What is being asked – Make a faithful copy of the text section.

Data extract –

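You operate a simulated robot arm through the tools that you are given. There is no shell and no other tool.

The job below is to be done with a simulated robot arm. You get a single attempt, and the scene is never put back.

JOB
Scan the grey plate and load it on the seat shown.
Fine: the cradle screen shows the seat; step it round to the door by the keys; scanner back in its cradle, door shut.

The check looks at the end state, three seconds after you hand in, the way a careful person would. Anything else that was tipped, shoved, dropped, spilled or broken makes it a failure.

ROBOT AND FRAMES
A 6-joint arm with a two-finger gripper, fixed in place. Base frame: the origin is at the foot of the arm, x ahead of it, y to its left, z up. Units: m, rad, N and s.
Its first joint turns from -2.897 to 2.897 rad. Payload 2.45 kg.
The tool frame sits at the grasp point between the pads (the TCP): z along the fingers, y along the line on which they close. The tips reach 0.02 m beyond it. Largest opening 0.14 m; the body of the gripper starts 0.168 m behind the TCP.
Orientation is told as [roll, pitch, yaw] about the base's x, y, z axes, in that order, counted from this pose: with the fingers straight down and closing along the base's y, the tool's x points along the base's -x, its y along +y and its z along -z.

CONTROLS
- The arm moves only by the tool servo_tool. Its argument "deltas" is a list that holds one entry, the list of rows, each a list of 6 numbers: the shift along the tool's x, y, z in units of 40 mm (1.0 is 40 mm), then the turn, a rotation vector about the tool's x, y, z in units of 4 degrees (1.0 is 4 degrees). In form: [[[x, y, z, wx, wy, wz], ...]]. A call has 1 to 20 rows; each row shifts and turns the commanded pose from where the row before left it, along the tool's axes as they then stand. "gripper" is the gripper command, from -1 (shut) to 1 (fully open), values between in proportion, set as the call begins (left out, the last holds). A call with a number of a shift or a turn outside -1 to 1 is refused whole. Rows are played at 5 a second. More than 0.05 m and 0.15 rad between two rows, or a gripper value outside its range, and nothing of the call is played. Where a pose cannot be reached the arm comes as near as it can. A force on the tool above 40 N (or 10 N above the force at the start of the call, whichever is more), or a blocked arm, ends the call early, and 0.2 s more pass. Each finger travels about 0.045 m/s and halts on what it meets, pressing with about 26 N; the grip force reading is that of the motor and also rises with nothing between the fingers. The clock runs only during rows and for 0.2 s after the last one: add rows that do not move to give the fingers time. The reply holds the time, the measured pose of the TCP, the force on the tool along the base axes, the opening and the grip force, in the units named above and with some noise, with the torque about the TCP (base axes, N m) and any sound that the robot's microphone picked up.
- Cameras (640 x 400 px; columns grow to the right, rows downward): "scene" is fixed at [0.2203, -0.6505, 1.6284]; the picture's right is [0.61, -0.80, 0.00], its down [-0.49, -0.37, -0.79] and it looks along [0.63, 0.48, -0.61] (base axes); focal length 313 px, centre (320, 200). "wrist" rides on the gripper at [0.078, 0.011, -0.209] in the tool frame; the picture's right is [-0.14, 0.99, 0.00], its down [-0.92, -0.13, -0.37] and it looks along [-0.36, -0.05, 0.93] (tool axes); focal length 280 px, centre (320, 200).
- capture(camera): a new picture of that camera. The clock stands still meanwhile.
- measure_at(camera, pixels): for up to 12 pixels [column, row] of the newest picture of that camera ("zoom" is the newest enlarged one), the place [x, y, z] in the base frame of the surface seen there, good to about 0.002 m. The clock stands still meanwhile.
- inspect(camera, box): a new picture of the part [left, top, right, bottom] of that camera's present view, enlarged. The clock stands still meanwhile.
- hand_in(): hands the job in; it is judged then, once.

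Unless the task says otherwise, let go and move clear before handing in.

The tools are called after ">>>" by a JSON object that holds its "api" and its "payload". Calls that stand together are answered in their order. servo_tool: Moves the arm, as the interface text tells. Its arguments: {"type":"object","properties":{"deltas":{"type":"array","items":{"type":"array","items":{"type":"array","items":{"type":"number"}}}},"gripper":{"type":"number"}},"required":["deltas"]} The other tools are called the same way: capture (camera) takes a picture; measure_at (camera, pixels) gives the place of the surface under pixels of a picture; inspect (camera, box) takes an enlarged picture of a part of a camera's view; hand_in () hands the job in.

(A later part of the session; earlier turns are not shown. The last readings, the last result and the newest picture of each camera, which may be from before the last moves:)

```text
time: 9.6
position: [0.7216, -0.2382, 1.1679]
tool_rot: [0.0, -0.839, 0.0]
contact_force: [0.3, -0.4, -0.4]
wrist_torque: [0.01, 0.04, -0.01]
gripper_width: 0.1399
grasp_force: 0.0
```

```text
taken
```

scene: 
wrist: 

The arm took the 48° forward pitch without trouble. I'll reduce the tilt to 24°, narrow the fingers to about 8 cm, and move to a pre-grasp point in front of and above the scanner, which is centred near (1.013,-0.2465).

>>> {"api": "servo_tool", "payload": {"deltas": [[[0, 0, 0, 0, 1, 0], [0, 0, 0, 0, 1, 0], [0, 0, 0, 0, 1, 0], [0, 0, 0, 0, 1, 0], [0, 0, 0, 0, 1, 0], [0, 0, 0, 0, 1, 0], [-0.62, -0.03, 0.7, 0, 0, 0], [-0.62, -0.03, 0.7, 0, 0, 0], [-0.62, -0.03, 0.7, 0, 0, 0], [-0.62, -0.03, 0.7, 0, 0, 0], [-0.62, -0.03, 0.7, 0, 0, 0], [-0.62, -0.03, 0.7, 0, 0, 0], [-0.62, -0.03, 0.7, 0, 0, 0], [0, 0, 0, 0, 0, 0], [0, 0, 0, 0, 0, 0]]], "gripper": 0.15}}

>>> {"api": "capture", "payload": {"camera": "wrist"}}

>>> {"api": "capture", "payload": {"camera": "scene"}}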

Text section –
Trying to understand Brand supporters

179 replies

mids2019 · 23/09/2023 06:45

I am trying to understand why some people are actually trying to support Russell Brand.

I think a lot of it is down to disappointment that a figure they may have once liked has brought himself into disgrqce. My partner liked Michael Jackson and the accusations by the two men about him at the time really did disillusion them about her youthful admirations; Brand is not Jackson but there may be a similar thought process.

I think it also makes people feel 'who's next' and realise that the media has been adept at covering the behaviour of big star names (Schofiled, Spacey, etc.). Possibly people would rather have

the idea of Brand being innocent than let go of cherished views that we a celebrity circuit of people who are 'the good guys'.

I have noticed that a lot of the celeb circuit in radio and television are a little reluctant to speak about the subjects Brand has brought up. A few programs have touched upon the topic tangentially and it obviously makes the main news but a lot of the morning DJs such as Chris Evans.etc haven't mentioned it all on their shows which I feel is quite strange. It all lends itself to a view that the celebs who we all invest in are fallible and we could be waking up one morning to find another has a strong of allegations against them.

Task response –
Trying to understand Brand supporters

179 replies

mids2019 · 23/09/2023 06:45

I am trying to understand why some people are actually trying to support Russell Brand.

I think a lot of it is down to disappointment that a figure they may have once liked has brought himself into disgrqce. My partner liked Michael Jackson and the accusations by the two men about him at the time really did disillusion them about her youthful admirations; Brand is not Jackson but there may be a similar thought process.

I think it also makes people feel 'who's next' and realise that the media has been adept at covering the behaviour of big star names (Schofiled, Spacey, etc.). Possibly people would rather have

the idea of Brand being innocent than let go of cherished views that we a celebrity circuit of people who are 'the good guys'.

I have noticed that a lot of the celeb circuit in radio and television are a little reluctant to speak about the subjects Brand has brought up. A few programs have touched upon the topic tangentially and it obviously makes the main news but a lot of the morning DJs such as Chris Evans.etc haven't mentioned it all on their shows which I feel is quite strange. It all lends itself to a view that the celebs who we all invest in are fallible and we could be waking up one morning to find another has a strong of allegations against them.